***** Text *****

On the other hand, generalizing is a very bad thing in a long run. As much as “crowd mentality” - “opinion” of the group doesn’t necessarily mean they are right, right? :wink:

We are witnessing large groups of people being mislead each day, while outvoting smart individuals within (and outside) of the group (political insinuations are intentional :wink:

Disclaimer: I’m not an official member of the core team! Just a heavily invested community member. And while Meteor Cookbook is probably the largest resource of its kind, it’s not an officially sanctioned resource. :smiley:

That being said, what people probably don’t know is that the initial integration of a Meteor in Webstorm was lifted from the Cookbook. Same templates, spelling typos, etc. I spent a year piecing together the outline of what eventually went into Webstorm. And I got frustrated with Webstorm being written with Java, and hopped over to Atom where I could hack on the editor itself. So, that’s why the recommendation for Atom.

So, now here’s the question… Sublime and Webstorm are the most popular editors because they have the most features out-of-the-box; but neither are written in Javascript and neither will reach the same level of isomorphic integration that Atom can get. Is Webstorm the best isomorphic editor? Or merely the most popularly known editor?

*****

* **Stated goal A**
Please copy out the portion of the text from "That being said, what" to "recommendation for Atom." without changes.

***** Data section *****

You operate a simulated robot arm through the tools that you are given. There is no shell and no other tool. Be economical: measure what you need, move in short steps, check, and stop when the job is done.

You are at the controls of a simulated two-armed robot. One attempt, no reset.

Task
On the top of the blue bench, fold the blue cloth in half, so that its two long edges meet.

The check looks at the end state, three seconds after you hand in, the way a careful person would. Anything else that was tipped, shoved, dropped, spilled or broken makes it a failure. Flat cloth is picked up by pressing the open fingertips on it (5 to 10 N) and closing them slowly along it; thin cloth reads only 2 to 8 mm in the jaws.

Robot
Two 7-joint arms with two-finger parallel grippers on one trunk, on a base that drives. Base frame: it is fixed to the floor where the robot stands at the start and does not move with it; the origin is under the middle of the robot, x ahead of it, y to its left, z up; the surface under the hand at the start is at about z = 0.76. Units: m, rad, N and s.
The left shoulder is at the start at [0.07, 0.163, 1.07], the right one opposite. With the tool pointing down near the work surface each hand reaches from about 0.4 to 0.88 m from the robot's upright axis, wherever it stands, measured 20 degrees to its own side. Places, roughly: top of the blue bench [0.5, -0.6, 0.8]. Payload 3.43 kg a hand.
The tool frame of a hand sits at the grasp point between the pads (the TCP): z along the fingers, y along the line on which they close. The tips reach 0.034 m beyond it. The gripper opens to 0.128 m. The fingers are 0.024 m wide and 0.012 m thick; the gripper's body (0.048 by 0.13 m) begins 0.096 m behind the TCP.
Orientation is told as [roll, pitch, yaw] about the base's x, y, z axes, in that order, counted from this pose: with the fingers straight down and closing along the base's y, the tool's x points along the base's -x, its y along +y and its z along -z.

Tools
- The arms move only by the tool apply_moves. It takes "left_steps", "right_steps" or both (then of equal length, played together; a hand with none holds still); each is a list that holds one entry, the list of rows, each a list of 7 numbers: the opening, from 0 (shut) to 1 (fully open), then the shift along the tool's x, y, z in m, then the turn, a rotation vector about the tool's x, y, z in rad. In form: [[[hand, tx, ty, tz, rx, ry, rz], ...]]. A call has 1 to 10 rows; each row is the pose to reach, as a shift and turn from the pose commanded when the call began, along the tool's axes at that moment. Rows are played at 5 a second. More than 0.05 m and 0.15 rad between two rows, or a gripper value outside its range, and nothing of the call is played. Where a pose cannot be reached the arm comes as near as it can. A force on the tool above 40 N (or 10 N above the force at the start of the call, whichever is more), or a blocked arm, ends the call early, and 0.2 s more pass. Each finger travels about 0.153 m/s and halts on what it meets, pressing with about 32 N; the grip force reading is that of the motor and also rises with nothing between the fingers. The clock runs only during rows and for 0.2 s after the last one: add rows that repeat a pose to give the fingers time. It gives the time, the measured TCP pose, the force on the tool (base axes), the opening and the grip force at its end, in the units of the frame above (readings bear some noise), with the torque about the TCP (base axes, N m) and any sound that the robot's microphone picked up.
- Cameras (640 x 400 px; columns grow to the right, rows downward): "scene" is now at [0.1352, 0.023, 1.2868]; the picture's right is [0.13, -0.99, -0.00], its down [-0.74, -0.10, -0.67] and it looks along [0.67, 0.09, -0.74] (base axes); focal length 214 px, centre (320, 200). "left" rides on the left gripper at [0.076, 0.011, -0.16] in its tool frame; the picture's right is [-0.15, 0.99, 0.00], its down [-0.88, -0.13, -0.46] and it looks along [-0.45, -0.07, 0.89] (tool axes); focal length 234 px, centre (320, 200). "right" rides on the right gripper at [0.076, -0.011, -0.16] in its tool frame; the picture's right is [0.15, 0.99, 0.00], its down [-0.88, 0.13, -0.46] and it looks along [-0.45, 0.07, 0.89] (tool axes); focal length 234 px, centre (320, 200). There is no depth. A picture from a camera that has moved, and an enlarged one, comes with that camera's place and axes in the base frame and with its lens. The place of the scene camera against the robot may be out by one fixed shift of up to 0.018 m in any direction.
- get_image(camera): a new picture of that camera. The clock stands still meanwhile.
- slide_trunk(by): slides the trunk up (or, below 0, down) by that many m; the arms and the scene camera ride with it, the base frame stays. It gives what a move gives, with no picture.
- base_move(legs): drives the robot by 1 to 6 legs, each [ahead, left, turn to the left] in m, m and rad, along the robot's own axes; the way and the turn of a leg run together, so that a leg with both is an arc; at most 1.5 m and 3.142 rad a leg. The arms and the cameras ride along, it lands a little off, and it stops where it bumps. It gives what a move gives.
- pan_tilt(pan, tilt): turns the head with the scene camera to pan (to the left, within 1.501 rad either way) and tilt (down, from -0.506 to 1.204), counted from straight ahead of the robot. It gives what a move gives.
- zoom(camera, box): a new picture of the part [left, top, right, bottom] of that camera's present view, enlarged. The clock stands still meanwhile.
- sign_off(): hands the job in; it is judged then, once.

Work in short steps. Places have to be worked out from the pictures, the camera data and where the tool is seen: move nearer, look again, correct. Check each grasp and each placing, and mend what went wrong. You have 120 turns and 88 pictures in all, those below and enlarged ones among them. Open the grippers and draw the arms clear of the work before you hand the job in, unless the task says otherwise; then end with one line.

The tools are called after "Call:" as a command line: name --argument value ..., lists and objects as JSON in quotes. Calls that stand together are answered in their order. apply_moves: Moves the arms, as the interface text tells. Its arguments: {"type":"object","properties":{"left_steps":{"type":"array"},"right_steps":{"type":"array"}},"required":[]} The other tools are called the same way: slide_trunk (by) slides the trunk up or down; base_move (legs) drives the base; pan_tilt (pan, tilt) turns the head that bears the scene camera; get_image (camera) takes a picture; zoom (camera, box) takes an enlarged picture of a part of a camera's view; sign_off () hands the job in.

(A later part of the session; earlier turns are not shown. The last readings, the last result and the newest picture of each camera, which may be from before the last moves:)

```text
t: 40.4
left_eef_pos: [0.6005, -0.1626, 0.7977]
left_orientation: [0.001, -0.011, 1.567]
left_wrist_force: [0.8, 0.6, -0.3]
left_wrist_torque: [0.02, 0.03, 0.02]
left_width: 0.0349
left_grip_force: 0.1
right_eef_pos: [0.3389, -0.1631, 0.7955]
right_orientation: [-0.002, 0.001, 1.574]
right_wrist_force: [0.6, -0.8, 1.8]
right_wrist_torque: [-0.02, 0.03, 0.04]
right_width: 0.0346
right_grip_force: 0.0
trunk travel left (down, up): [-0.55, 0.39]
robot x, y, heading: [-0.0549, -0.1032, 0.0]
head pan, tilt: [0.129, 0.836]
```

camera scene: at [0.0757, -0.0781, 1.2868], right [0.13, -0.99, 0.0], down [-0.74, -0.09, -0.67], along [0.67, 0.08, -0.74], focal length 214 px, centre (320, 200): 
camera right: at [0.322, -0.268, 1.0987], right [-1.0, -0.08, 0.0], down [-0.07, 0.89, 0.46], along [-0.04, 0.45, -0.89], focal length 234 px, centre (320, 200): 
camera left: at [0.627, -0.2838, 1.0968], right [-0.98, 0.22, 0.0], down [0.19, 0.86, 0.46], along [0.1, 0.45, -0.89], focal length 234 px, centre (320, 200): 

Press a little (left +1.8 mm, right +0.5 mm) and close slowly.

*****

* **Stated goal B**
Each line from the one bearing "- pan_tilt(pan, tilt): turns" through the one bearing "- sign_off(): hands" is to be duplicated without change; all remaining lines are to be left out.

* **Right answer A**
That being said, what people probably don’t know is that the initial integration of a Meteor in Webstorm was lifted from the Cookbook. Same templates, spelling typos, etc. I spent a year piecing together the outline of what eventually went into Webstorm. And I got frustrated with Webstorm being written with Java, and hopped over to Atom where I could hack on the editor itself. So, that’s why the recommendation for Atom.

* **Right answer B**
- pan_tilt(pan, tilt): turns the head with the scene camera to pan (to the left, within 1.501 rad either way) and tilt (down, from -0.506 to 1.204), counted from straight ahead of the robot. It gives what a move gives.
- zoom(camera, box): a new picture of the part [left, top, right, bottom] of that camera's present view, enlarged. The clock stands still meanwhile.
- sign_off(): hands the job in; it is judged then, once.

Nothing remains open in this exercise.